Alors, qu’est-ce que l’histoire du Congo colonial nous apprend sur les réalités du travail d’hier et d’aujourd’hui ? Voici l’un des fils rouges que les auteur.e.s tissent au travers de leurs contributions respectives à l’occasion de ce numéro. Le chantier relatif au travail colonial et post-colonial reste largement ouvert pour les historien.ne.s et pour celles et ceux qui se penchent sur l’histoire et la mémoire coloniale. Le sujet est loin d’être épuisé, il est même d’une extraordinaire actualité, nous l’avons vu précédemment. Les questions et les constats soulevés dans ce numéro interrogent notamment le rapport au travail, les formes d’exploitations liées au système capitaliste, les moyens de l’action syndicale dans un pays sans état de droit, et les possibilités pour ces organisations de défenses des travailleurs et travailleuses à collaborer internationalement. En corolaire, pour le CARHOP, il s’agit de se réapproprier le passé, il s’agit de le revisiter et de le redessiner à l’aune d’enjeux contemporains.

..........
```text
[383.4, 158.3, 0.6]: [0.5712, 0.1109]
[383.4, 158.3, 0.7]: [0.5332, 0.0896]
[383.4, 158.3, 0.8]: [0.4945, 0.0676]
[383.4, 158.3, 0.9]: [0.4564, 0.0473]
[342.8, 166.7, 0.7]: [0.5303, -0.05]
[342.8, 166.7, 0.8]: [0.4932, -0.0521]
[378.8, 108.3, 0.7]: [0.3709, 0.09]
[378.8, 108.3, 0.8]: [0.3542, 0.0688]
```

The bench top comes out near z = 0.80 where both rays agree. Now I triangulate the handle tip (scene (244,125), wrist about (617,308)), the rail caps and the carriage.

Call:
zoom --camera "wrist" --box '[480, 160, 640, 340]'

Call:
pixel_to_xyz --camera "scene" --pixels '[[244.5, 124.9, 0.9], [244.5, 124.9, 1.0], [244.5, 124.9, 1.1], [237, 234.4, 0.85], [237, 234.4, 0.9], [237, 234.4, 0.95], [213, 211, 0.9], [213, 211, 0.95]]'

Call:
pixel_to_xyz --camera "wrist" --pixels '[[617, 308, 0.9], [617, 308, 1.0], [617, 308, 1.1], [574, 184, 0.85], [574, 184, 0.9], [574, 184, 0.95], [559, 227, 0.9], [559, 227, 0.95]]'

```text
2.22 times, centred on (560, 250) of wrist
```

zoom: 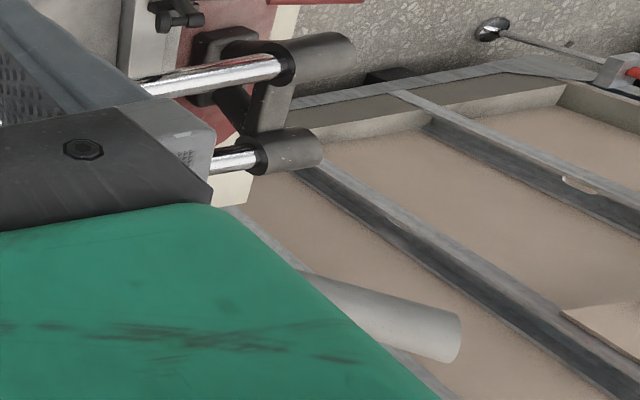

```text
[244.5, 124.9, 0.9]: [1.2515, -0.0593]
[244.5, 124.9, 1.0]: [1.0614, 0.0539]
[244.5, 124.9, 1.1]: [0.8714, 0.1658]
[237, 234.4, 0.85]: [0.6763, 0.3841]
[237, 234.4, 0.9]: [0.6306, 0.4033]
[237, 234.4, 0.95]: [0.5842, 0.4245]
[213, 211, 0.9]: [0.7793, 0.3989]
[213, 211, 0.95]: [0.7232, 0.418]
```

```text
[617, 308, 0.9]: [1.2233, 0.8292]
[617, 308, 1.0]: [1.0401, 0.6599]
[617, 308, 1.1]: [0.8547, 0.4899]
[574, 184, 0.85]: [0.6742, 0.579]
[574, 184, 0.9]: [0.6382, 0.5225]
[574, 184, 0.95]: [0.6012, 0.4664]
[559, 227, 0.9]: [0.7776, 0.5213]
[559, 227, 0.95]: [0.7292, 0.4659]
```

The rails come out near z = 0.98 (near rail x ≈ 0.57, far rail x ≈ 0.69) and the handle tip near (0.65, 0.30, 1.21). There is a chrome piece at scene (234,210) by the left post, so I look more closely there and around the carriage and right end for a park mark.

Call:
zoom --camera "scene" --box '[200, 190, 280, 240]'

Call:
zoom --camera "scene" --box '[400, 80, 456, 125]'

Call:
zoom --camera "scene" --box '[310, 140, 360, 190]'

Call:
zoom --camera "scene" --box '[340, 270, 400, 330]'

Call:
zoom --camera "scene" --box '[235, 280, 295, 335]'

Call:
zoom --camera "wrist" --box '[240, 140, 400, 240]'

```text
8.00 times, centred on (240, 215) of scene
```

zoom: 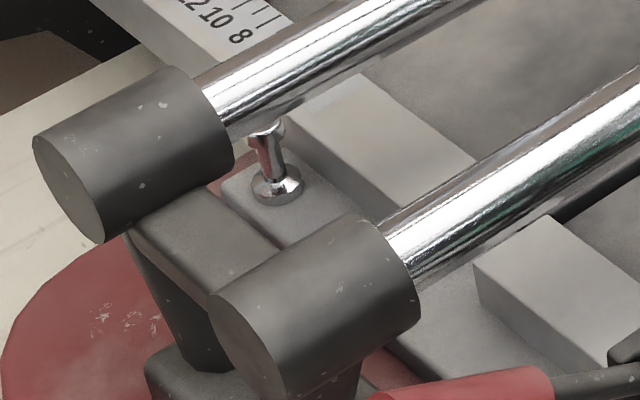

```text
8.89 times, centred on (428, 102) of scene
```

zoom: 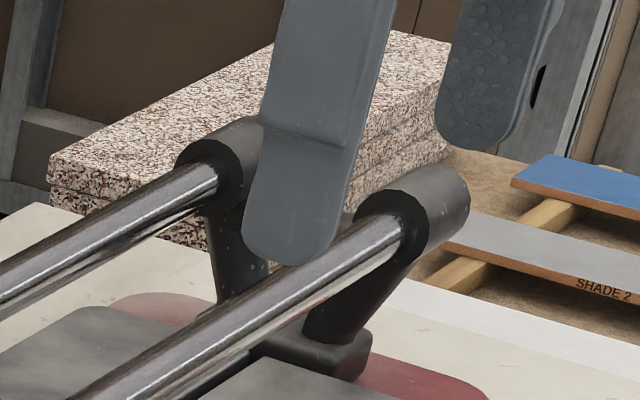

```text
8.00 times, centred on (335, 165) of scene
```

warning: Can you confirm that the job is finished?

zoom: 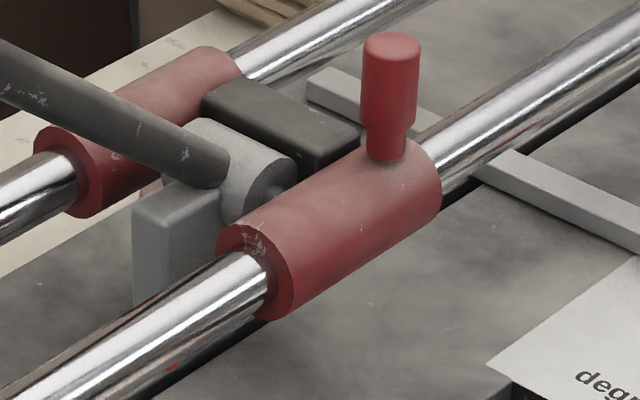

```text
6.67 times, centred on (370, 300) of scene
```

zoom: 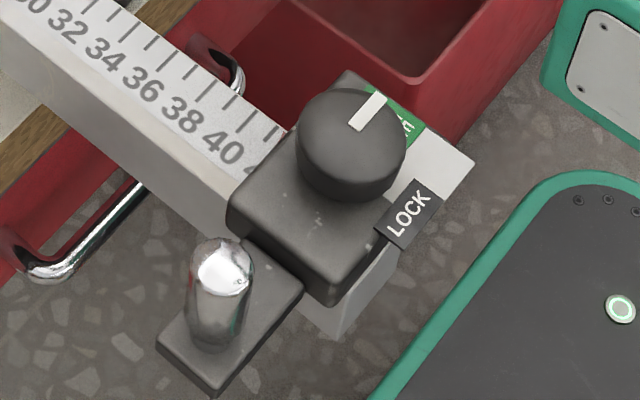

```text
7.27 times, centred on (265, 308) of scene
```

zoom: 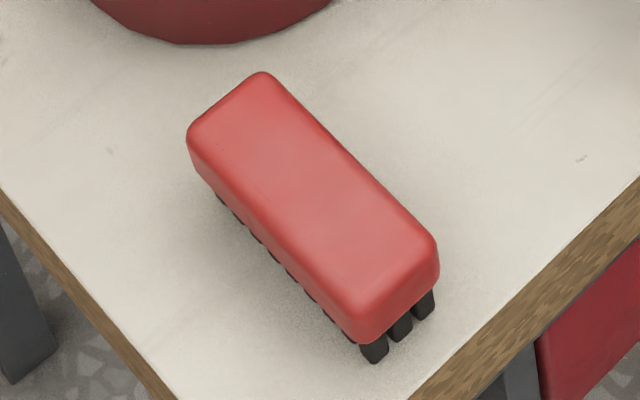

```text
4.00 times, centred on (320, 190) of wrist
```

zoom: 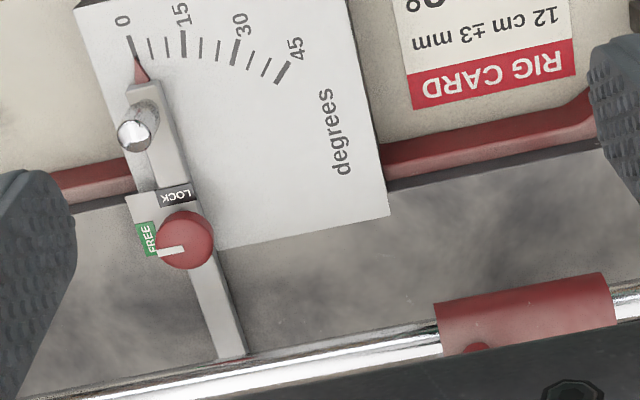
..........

Fondamentaux d’aujourd’hui
S’il est nécessaire de poser le constat de quelques fondamentaux sur l’histoire coloniale, il est utile d’en faire de même sur l’histoire plus récente. La RD Congo est « un scandale géologique », dit-on souvent.[5] C’est en tous cas un pays qui recèle un potentiel de richesses impressionnant : minerais, pétrole, essences de bois rares, potentiel hydraulique ou agricole. C’est pourtant aussi un pays où les habitant.e.s sont parmi les plus pauvres de la planète. Si certains ont progressé depuis les années 1990, la plupart des indicateurs de développement humains, tout relatifs qu’ils soient, sont néanmoins au plus bas.[6] Malgré leurs combats quotidiens, la majorité des Congolais.e.s ne voient pas leur situation économique et sociale s’améliorer, en dépit des moyens investis par les coopérations bilatérales ou multilatérales et la présence massive d’ONG. L’État ne parvient pas à proposer une vision et une stratégie qui permette de sortir de l’ornière. Pire, après la « Trinité » coloniale, Administration – Église – Entreprises, dont on a évoqué les conséquences, l’État congolais repose aujourd’hui sur un triptyque particulièrement corrosif, réunissant corruption – prédation – répression.[7] Les recherches récentes montrent que la corruption existe déjà sous la colonisation belge et impacte durablement la période post-coloniale, atteignant son paroxysme sous le régime de Mobutu Sesse-Seko à partir de 1965.[8] Elle ne s’interrompt cependant pas avec la chute de ce dernier et continue jusque sous la présidence de Joseph Kabila.[9] Le bilan humain, social et économique de cette gestion du pouvoir s’avère en tous points catastrophique.
Présentation des articles
Or, comprendre en profondeur les causes essentielles des réalités présentes est indispensable. Celles-ci sont bien entendu multiples et complexes. Le présent et l’avenir ne sont pas déterminés ni totalement ni mécaniquement par le passé. Pourtant, celui-ci pèse, et souvent d’autant plus s’il est ignoré ou occulté. Ce numéro de Dynamiques. Histoire sociale en revue a donc pour ambition d’explorer la question du travail et des conditions de travail en RD Congo, pendant la période coloniale jusqu’à aujourd’hui. Afin d’en faciliter la lecture, il est découpé en trois volets principaux. Le premier est le volet historique, regroupant quatre contributions qui permettent de planter le décor et de faire le point sur la recherche historiographique. Le deuxième se penche sur les moyens de l’action syndicale, à travers deux contributions qui dirigent la focale sur l’expérience de terrain et les possibilités de la collaboration internationale. Le troisième et dernier volet s’intéresse plus particulièrement à la question de l’extraction minière à travers quatre contributions. Certains articles de ce numéro s’appuient essentiellement sur des témoignages de terrain, d’autres sont le résultat d’une recherche minutieuse dans les archives. Toutes les analyses regroupées ici permettent néanmoins de saisir des aspects importants de la réalité du travail et des conditions de son application, en RD Congo hier et aujourd’hui. À ce titre, et pour leur implication tout au long du processus d’élaboration de cette revue, nous en profitons pour remercier chaleureusement l’ensemble des auteur.e.s qui ont collaboré à ce numéro.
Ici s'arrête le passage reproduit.